Me abraza, me da gusto, me pone a pensar, a ver como se me dé la gana y, mejor aún, cuando se me da la gana. Soy dueño y opresor del tiempo; lo estoy enamorando día a día y él me sigue los pasos; lo acaricio y él me da besitos como de amante delicioso; me hace querer conquistarlo definitivamente. Voy por pasos. ¡Agh! ¡Qué carajos! Me voy con toda por él. Lo quiero intensamente, lo amo con el saber del tacto y de la experiencia, lo siento en mí. Lo tengo en mis manos, lo acaricio, lo aprieto, lo enredo, lo abro, lo canto, lo pienso, lo hago mío. Tiempo me haces soledad, me desvaneces el hastío y me baño en ebriedad.

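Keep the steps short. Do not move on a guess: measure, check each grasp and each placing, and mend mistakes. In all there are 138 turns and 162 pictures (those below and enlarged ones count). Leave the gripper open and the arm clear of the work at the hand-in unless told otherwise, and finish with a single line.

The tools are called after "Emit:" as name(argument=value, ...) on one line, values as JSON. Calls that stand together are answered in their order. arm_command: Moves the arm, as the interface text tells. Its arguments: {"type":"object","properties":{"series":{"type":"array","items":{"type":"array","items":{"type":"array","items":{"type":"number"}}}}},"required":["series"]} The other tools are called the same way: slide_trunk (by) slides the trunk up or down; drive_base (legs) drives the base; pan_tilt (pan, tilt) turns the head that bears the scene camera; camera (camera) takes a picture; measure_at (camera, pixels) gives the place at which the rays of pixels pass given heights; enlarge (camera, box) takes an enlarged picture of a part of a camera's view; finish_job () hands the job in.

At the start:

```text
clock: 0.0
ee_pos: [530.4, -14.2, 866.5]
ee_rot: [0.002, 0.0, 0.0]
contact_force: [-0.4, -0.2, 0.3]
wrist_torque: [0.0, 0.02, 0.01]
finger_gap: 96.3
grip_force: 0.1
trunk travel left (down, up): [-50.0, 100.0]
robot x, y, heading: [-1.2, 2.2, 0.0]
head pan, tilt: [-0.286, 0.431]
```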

Disculparán quienes me frecuentan, disculparán quienes me quieren; disculparán aquellos para quienes puedo ser un hábito o no. Patrañas. Me haces tuyo soledad, me amarras al ensimismamiento, desdeñas la castidad, incrementas el sentimiento. El placer de estar solo es tanto que no lo podemos tocar, pero lo sentimos. La sublimidad de la soledad es mi delicioso purgante de estas personas que he podido querer, apreciar, pero que son iguales a los seres que usualmente miro indiferente. Coinciden todos en algo: no los conozco. No pretendo conocerlos, ni mucho menos que nos fusionemos ocasionalmente. 

Ya no importa. El efímero paso de los cuerpos celestes y opacos, carnosos y fibrosos, celestiales y demoníacos en este mundo, es un motivo para no aferrarme a ellos, para no tener la necesidad de estar a su lado siempre. Hay un sin sabor de un algo que ya no me da la gana ver. Hay un eco sordo que me apabulla y me abraza para estar pleno. Esa sublimidad que me enamora, que enamoro, que convierto en mía porque de mí proviene, es la vida del cuerpo que se hace a sí mismo.